# Work instructions
Output the data word for word, dropping every image. Format the lines as a JSON array of strings and drop empty lines.

# Supplied data
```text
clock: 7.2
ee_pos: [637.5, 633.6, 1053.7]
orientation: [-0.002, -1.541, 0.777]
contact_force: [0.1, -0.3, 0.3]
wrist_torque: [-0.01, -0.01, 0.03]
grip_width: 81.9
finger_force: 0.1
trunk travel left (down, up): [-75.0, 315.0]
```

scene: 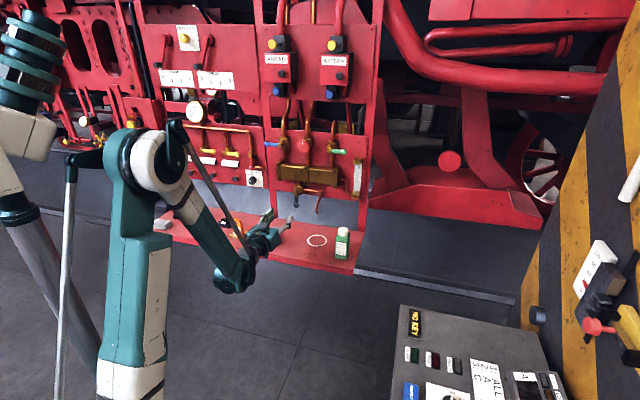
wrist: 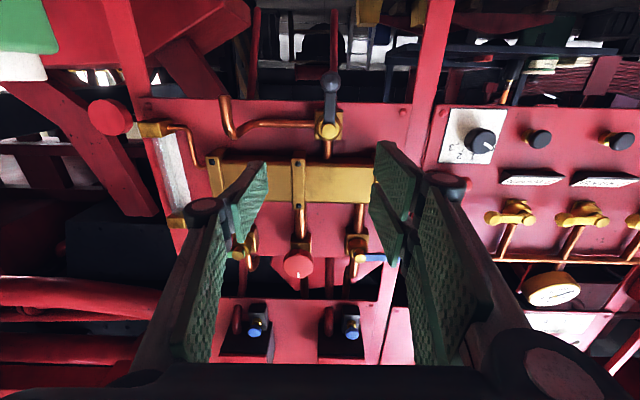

# Answer to this task
[
  "```text",
  "clock: 7.2",
  "ee_pos: [637.5, 633.6, 1053.7]",
  "orientation: [-0.002, -1.541, 0.777]",
  "contact_force: [0.1, -0.3, 0.3]",
  "wrist_torque: [-0.01, -0.01, 0.03]",
  "grip_width: 81.9",
  "finger_force: 0.1",
  "trunk travel left (down, up): [-75.0, 315.0]",
  "```",
  "scene: ",
  "wrist: "
]